Tunisia, whose clubs often do well in the African championships, are possibly the team with the most potential out of the underdog category. The North African side have a point prove in this year’s tournament. After Cameroon hauled them out 3-2 in the quarter-finals of the 2008 competition, the Eagles of Carthage have a chance to avenge that defeat as early as the group stages this time.

They last tasted success in the African Nations Cup back in 2004, for the first time in their history, when they hosted and won the tournament. Ever since, lady luck seems to have deserted them but this time the Faouzi Benzarti coached outfit will be out in full force.

The Tunisian side has great promise, and they narrowly missed out on a place in South Africa at the World Cup later this year. Thus they are even more desperate to win the title along with the respect of their fans and the continent in Angola. Benzarti has picked a young group of hungry players, mostly from the domestic league which means that there will be no shortage of motivation for them.

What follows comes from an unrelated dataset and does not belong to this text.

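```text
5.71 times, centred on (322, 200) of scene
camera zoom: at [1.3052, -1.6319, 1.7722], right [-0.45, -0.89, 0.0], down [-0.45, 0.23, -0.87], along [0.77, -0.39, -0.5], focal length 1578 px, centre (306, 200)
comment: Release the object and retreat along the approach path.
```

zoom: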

This year’s tournament will be a tense one as everyone who failed to make it for the trip to South Africa in June will be out vent out their frustrations. While those who qualified for World cup will be out to prove that they are the continent’s crème de le crème.

It is becoming increasingly difficult to talk about minnows and favourites on the African continent, as teams are constantly improving and the gap between the best and the chasing pack continues to diminish. Perhaps this is the year of the underdogs, and the neutral supporter will have a tournament to savour in Angola.